The overarching goal of Dr. David Glahn’s research is to discover genes and environmental mechanisms that predispose affective and psychotic disorders in children and adults. To achieve this goal, he develops and applies neuroanatomic, functional neuroimaging, and neurocognitive endophenotypes in large-scale family-based studies. Dr. Glahn’s research program involves four broad scientific aims: 1) To identify and characterize genes and environmental factors influencing risk for psychotic and affective disorders and their endophenotypes; 2) To specify genetic and environmental influences on normal variation of brain structure/function and cognitive ability; 3) To isolate genetic and environmental factors involved in human cognitive and brain development, particularly during adolescence; and 4) To develop novel endophenotypes for psychotic and affective disorders and markers of cognitive and brain development.

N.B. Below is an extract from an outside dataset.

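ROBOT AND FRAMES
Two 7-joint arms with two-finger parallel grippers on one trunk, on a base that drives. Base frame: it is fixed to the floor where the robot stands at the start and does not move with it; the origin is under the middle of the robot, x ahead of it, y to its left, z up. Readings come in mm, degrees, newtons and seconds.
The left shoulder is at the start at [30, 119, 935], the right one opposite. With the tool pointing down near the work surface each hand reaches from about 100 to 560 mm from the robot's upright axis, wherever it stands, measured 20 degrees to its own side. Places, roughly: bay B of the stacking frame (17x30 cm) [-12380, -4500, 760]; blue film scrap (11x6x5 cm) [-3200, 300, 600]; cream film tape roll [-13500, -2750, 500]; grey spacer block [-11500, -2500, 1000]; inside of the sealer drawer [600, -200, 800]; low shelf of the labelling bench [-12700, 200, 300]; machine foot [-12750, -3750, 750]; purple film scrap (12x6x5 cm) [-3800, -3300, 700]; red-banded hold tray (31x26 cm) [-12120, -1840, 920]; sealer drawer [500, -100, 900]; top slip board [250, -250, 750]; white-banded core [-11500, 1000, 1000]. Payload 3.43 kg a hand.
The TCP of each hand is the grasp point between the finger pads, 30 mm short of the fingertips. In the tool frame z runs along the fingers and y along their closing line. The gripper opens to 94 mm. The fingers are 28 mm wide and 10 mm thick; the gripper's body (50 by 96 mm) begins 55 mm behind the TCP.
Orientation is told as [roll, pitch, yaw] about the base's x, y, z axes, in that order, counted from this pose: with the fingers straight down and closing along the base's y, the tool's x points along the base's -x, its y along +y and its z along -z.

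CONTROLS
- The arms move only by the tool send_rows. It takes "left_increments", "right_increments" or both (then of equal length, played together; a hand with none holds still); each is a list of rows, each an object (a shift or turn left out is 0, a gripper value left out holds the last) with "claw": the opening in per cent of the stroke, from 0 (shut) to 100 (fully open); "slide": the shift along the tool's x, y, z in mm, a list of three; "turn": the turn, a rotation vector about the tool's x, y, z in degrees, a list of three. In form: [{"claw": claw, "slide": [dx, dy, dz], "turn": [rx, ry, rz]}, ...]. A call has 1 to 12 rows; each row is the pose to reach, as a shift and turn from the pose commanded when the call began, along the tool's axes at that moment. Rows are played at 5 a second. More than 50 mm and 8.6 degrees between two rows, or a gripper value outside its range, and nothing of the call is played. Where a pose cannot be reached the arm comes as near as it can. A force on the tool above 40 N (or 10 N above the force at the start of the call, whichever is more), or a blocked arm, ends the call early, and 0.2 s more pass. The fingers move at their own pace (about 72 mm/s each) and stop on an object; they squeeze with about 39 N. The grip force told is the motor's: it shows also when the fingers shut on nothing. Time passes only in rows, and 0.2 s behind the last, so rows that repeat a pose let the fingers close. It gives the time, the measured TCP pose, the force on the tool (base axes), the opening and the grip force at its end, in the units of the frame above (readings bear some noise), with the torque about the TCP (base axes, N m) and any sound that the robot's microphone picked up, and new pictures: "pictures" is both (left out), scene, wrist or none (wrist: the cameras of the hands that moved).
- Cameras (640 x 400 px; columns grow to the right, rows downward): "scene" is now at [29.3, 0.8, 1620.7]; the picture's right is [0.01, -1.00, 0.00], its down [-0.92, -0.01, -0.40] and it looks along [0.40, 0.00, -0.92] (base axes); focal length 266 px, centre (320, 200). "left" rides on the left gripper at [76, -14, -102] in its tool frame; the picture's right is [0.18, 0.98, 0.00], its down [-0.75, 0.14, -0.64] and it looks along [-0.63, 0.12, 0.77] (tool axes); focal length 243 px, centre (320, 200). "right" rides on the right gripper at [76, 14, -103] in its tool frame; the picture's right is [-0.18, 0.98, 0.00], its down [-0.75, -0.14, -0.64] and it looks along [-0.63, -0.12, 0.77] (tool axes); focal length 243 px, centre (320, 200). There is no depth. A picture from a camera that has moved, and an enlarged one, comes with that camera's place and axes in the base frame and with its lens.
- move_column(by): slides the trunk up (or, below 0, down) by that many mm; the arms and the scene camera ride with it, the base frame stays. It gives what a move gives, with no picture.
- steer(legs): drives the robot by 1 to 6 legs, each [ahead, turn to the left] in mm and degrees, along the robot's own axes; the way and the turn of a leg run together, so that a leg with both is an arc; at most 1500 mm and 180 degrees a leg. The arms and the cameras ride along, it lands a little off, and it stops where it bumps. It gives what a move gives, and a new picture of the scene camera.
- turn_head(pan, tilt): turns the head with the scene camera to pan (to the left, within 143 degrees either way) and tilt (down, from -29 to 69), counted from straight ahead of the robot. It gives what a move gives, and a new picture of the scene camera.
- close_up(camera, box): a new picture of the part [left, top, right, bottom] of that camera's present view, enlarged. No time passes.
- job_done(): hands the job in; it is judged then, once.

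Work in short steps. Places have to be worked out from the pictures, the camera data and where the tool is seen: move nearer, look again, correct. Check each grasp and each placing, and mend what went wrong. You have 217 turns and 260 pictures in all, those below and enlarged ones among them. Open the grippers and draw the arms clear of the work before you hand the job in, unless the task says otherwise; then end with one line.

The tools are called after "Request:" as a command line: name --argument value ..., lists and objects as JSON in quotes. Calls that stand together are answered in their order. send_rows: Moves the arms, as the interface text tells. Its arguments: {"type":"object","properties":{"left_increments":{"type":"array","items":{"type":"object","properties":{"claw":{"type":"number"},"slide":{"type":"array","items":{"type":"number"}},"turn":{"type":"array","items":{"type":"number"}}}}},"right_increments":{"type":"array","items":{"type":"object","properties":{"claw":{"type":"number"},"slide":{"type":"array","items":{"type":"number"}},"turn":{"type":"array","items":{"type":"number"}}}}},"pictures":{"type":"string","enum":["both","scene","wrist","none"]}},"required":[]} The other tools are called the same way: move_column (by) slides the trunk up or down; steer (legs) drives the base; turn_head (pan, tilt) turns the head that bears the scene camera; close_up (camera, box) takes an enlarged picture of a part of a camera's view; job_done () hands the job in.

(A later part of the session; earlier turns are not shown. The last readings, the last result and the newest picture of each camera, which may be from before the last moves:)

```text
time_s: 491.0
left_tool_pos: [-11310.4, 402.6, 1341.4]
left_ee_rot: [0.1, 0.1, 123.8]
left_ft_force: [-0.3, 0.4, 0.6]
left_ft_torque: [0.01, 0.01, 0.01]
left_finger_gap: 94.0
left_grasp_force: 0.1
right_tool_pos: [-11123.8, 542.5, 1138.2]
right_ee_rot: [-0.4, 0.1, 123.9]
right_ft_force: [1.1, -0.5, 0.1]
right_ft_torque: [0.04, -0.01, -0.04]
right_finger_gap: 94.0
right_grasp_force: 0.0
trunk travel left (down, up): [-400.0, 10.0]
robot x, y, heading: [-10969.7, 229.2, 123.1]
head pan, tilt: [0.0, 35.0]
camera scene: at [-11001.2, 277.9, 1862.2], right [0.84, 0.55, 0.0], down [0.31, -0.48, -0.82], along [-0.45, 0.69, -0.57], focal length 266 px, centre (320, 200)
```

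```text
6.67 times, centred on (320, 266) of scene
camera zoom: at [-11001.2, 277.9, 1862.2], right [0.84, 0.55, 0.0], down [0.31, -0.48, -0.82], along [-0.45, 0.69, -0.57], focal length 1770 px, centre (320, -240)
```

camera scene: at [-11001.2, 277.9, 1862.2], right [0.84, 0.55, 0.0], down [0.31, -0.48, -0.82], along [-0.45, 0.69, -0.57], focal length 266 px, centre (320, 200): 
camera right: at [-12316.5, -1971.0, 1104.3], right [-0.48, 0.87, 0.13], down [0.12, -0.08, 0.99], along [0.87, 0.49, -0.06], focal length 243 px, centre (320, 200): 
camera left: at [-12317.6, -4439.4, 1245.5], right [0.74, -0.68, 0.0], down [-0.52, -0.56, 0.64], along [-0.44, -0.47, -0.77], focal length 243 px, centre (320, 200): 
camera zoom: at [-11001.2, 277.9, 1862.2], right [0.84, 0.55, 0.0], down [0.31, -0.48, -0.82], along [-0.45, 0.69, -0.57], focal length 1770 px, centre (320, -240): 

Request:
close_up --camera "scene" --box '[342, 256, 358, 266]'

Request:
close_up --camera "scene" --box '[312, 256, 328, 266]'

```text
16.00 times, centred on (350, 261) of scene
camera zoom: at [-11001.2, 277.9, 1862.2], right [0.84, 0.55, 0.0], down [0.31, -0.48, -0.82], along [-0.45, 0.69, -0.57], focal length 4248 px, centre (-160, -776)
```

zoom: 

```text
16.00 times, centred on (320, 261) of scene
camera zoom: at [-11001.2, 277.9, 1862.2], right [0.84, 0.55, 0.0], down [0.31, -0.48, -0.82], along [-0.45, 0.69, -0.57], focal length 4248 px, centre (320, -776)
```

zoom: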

Given that psychiatric and cognitive/imaging antecedents of psychosis or affective dysregulation appear in childhood and adolescence, typically years before the formal onset of the illness, a major component of his research focuses on genetic and environmental aspects of individual differences across development. Dr. Glahn believes that recognizing antecedents of psychosis in young children could open a window of opportunity for targeted interventions to forestall disturbing symptoms and mitigate the risk of full-blown disease.